US company says Rajapaksa government owed money
- Saturday, 21 February 2015

Connie Mack, executive vice-president of Levick Strategic Communications LLC, has reportedly said its client, Sri Lanka’s central bank — whose chief has been replaced by the new government — was three months or $180,000 in arrears on payments for the contract it terminated January 28.
Mack has said he planned to meet with the Sri Lankan ambassador soon to discuss the issue.
Meanwhile, Sri Lanka’s ambassador to the US, Prasad Kariyawasam has said Sri Lanka has terminated lobbying contracts worth tens of thousands of dollars a month that the previous government had signed to help it win friends in Washington amid war crimes allegations.
An Associated Press report stated that investment in lobbyists to foster political and economic ties had gathered steam last summer, in the dying months of the administration of then-President Mahinda Rajapaksa, but with little apparent benefit, as Sri Lanka’s international isolation deepened over its refusal to credibly probe civilian deaths during the civil war that ended 2009.
Justice Department online records show Sri Lanka signed eight contracts with such groups from 2014, with monthly fees ranging from $5,000 to $75,000.
“The new government does not see a reason or requirement to have lobbying groups at this juncture,” Sri Lankan Ambassador Prasad Kariyawasam has said. “To my knowledge, all those contracts have been terminated since the election of the new government.”

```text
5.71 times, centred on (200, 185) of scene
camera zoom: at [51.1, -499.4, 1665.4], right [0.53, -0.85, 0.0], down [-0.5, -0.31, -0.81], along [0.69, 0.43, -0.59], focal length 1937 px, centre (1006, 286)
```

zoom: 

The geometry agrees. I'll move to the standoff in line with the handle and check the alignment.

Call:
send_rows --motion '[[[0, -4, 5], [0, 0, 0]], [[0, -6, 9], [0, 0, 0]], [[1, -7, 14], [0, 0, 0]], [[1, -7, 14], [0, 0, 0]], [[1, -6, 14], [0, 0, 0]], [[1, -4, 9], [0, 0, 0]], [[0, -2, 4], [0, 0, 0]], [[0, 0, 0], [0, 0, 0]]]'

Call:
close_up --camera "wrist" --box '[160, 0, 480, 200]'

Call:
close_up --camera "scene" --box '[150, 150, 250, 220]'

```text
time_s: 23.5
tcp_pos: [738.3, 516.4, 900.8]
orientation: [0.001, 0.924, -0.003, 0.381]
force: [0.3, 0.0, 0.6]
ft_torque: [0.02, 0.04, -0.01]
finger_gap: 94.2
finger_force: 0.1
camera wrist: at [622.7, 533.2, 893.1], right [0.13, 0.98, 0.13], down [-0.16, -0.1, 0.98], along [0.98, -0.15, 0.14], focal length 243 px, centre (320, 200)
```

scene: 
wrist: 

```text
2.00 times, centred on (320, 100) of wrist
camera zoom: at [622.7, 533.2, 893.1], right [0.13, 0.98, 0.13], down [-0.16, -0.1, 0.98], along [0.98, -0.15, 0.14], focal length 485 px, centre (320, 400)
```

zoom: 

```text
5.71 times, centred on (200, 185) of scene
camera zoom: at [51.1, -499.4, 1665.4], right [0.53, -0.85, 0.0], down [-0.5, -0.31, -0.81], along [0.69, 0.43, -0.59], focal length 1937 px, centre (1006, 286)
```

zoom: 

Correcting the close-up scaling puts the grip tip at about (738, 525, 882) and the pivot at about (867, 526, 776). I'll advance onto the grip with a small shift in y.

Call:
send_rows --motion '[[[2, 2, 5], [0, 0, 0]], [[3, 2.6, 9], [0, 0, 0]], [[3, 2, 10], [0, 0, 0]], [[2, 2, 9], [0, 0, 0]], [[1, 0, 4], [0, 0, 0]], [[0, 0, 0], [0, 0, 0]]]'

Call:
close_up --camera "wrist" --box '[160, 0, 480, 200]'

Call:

Vinoda Basnayake of Nelson Mullins Riley and Scarborough LLP has said soon after the election, the embassy informed his company that its $35,000 monthly contract was not being extended. Nelson Mullins was one of several groups hired to serve Sajin De Vass Gunawardena, a lawmaker who had advised Rajapaksa on foreign affairs. Basnayake said its fees for the last quarter had been paid in advance.